Supplied data:
####################
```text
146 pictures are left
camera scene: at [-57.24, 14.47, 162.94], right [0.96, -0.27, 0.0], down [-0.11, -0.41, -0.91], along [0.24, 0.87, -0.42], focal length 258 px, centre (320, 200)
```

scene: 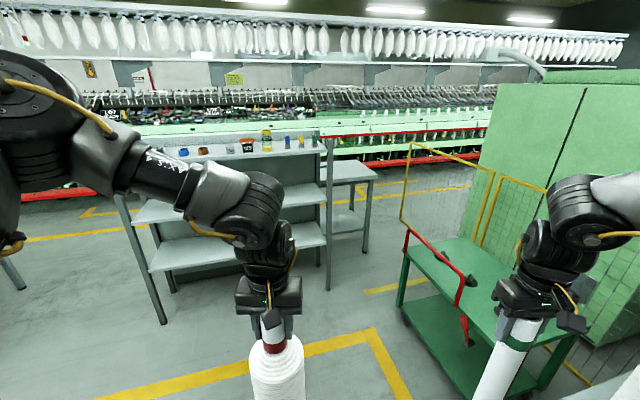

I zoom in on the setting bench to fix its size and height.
####################
Task requirements:
Omit every picture, then reproduce the rest of the listing exactly.

Exercise result:
```text
146 pictures are left
camera scene: at [-57.24, 14.47, 162.94], right [0.96, -0.27, 0.0], down [-0.11, -0.41, -0.91], along [0.24, 0.87, -0.42], focal length 258 px, centre (320, 200)
```

scene: 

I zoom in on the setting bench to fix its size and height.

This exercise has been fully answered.